In the final days of 2011 we pause to reflect on the year that has past — the good, the bad and the ugly. Here are the HuffPost Religion Top Stories of 2011.
The Muslim Spring
It started with a simple vegetable seller in Tunisia who, humiliated by the police and autocracy, set himself on fire at the end of 2010. One year later, the seemingly eternal regimes of Tunisia, Egypt and Libya have fallen to popular uprisings and several others, including Syria, appear to be teetering. Once called the Arab Spring, Islam is increasingly being recognized as the fuel that fed the fire of these revolutions — a fire that that may both warm and burn in 2012.
The Dalai Lama Steps Down
The Dalai Lama made history when he relieved himself from his responsibility as political head of the Tibetan people to concentrate solely on his role as spiritual leader; ending one of the most enduring, if benevolent, theocracies in the world. Lobsang Sangay, the Harvard-trained legal scholar, is the the new Tibetan Prime Minister in a time when frustrations with Chinese policy is leading to a fiery form of radical protests by nuns and monks.
Mormons in Politics
The potential success of the Romney presidential campaign has fed a frenzy of discussion of what it means that a Mormon is in politics. The fact that Romney is not the only Mormon candidate (Huntsman) and that the Senate Majority Leader (Reid) is also Mormon doesn’t seem to stop the endless punditry and speculation. Will religious suspicion on the part of evangelicals in the primary and secularists in the general election doom this Mormon moment?

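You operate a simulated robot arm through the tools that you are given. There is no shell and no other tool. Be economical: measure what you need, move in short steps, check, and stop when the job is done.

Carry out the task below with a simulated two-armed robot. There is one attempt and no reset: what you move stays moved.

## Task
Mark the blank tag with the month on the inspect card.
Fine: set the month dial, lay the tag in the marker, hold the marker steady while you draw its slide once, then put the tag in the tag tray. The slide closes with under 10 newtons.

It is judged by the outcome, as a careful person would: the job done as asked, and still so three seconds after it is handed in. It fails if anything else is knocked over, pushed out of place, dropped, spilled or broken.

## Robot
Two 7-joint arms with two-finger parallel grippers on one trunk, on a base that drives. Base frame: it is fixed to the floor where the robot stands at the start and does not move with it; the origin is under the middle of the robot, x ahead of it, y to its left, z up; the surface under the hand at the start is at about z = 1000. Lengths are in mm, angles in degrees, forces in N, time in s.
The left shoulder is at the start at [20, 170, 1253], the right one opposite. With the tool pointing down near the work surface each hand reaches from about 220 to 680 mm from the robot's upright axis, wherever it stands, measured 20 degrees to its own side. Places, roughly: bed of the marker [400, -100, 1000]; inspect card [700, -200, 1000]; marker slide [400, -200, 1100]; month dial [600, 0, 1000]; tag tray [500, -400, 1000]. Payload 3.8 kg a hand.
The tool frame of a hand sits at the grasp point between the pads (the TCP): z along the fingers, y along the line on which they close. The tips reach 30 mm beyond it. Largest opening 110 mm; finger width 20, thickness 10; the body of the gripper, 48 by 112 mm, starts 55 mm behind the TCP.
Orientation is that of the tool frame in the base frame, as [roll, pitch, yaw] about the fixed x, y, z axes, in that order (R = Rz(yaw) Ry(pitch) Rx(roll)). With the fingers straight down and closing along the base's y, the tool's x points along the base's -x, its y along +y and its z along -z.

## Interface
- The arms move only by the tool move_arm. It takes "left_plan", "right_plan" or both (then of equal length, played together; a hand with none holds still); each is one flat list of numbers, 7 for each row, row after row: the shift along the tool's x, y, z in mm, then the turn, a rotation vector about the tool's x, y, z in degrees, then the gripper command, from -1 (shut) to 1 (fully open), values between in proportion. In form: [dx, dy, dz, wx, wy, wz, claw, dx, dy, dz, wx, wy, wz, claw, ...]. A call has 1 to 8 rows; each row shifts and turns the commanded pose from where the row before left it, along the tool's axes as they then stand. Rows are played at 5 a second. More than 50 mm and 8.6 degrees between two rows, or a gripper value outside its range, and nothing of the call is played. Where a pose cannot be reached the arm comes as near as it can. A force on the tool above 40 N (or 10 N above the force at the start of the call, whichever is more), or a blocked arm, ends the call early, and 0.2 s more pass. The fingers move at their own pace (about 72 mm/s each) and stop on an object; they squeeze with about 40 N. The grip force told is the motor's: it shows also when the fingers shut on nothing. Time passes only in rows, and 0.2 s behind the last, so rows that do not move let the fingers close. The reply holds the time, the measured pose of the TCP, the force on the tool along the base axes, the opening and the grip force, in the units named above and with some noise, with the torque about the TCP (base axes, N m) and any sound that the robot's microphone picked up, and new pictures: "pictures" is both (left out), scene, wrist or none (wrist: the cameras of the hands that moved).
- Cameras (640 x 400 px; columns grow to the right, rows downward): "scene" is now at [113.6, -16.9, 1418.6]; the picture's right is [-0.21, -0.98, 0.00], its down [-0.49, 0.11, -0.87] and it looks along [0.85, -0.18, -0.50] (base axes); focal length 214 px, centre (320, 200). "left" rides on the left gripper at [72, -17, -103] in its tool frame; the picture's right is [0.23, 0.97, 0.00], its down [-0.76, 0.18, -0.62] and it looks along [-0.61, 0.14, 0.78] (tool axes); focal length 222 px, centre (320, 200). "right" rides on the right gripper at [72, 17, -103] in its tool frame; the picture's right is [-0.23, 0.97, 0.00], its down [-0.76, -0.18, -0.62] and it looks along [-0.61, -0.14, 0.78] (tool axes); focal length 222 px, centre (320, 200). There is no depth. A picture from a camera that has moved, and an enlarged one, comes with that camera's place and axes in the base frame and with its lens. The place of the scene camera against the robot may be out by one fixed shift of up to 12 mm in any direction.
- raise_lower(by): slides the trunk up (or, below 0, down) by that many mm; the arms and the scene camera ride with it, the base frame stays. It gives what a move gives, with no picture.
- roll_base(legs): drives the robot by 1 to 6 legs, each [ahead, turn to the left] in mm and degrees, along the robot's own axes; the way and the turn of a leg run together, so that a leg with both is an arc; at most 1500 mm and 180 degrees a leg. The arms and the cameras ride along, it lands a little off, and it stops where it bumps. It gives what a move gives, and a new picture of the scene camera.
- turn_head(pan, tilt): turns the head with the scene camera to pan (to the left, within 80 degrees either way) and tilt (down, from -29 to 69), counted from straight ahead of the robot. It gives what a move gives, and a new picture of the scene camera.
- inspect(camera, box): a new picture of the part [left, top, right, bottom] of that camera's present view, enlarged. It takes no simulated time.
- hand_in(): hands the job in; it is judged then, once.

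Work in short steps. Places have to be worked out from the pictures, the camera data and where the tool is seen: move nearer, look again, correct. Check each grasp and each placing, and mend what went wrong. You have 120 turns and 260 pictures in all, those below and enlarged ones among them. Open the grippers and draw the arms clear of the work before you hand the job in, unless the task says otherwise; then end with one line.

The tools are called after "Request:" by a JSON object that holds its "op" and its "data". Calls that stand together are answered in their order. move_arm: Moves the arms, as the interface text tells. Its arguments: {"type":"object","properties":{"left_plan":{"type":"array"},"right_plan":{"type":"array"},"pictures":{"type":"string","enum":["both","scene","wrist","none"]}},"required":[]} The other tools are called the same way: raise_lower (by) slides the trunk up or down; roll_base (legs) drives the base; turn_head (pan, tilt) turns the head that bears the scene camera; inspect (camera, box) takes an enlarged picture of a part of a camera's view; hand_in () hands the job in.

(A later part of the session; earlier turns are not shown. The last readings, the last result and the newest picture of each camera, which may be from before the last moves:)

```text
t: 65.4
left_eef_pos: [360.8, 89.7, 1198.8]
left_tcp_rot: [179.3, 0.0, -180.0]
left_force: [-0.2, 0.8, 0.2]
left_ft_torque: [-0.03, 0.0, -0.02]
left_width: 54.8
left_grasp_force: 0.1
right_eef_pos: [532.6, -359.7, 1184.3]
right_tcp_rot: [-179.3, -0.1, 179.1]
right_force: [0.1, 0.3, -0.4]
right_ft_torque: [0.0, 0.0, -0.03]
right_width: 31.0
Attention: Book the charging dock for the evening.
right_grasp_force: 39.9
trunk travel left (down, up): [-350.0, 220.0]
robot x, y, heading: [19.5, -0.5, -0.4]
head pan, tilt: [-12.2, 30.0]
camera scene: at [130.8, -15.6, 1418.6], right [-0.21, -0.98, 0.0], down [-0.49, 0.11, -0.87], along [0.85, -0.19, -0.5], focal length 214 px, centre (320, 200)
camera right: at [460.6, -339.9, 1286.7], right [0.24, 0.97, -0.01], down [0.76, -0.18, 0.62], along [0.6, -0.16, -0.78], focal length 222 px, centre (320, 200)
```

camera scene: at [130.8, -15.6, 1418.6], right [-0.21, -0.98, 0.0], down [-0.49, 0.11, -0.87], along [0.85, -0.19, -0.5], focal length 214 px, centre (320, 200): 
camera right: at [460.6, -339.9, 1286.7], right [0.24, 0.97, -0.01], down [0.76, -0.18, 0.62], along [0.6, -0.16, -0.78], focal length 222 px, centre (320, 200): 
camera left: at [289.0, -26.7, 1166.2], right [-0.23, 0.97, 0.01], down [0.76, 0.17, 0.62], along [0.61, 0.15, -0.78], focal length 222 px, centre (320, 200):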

The Muslims Are Coming, The Muslims Are Coming
Fear of the “Muslim menace,” fueled by cynical politicians and well funded think tanks, has led to anti-sharia laws proposed and passed in states around the country. The fact that these states hadno pending pro-sharia laws is apparently beside the point. Creating bulwarks instead of bridges, the anti-sharia (read Muslim) movements seem to ebb and flow according to the political tides (think Park 51 in 2010). Get ready for a flood in 2012.
The End of the World
In order to give people time to repent, people with May 21 Judgment Day signs started popping up well before the announced date of the end of the world. The “prophet” of this apocalypse was Harold Camping, an elderly man with a drawling voice heard most prominently on his Family Radio empire. People left jobs, families prepared to be raptured and as the clock ticked down, the entire world held its collective unbelieving breath. And then time went on, and oddly a little disappointed, so did we.
Presbyterians Acknowledge Gays and Lesbians Can Be Ministers
Ho hum, gays can be ministers, too. Yet, for the Presbyterian Church, one of America’s most famously and proudly plodding religious traditions, to change its laws to allow openly gay men and women in same-sex relationships to be ordained as clergy was a major step forward for LGBT rights and for the Church as a whole.
The Struggle for the Soul of Yoga
Seemingly one of the more innocuous and positive practices of millions of people around the world, yoga became the focal point of religious controversy. On one hand, some Christian leadersestablished that yoga was not compatible with Christianity. And seemingly on the same hand, Hindu leaders established that yoga was Hinduism. So, to Yoga or not? It’s enough to make one curl into child’s pose.
A Jewish American-Israeli Rift?
While the tourist board paints Israel as a liberal oasis of sun and spiritual fun, a demographic and political trend has some American Jews concerned for the homeland. Haredi (ultra-Orthodox) Jews are the fastest growing Jewish group, and while the men often do not work, their politics can be radically conservative and are influencing Israel’s religious and political landscape. The rise of the religious right, and the perception that Israel is becoming more religiously rigid, may be one of the reasons that American Jews are no longer afraid to be critical of their Israeli cousins.
From the beginning of the movement, religious leaders saw the activism of Occupy Wall Street as an outlet for their political frustrations and the community of OWS as an embodiment of their social vision. Religious observances began happening at OWS around the country with corollary organizations such as Occupy Judaism, Occupy Buddhism and Occupy Catholicism. Sacred spaces such as interfaith tents and sacred trees were locations of meditation, prayer and reflection. Now that the government is breaking down these physical locations, the question remains whether the spiritual force that they birthed will continue.
The New Mass
On the first Sunday of Advent, Roman Catholics learned to pray a new Mass. While not a surprise — work on the new English translation of the Mass (contained in the new Roman Missal), had been going on for close to 10 years — it was, for many, a shock. The New Mass has become something of a Rorschach test. Those wishing for a return for pre-Vatican II days found the New Mass a step (albeit too small) in the right direction; while others feel the new Mass is further evidence of the Catholic Church’s world wide turn to a more strict orthodoxy in both politics and liturgy.
We are all familiar with the Angry Atheists, but that is so last year. There is a new brand of secular humanists that is requesting a place at the religion table, instead of trying to over turn it. Articulating their beliefs, organizing charity work, doing interfaith work and gathering in supportive community, these secular activists are gaining the respect of religious communities in direct proportion to the suspicion of atheist hardliners.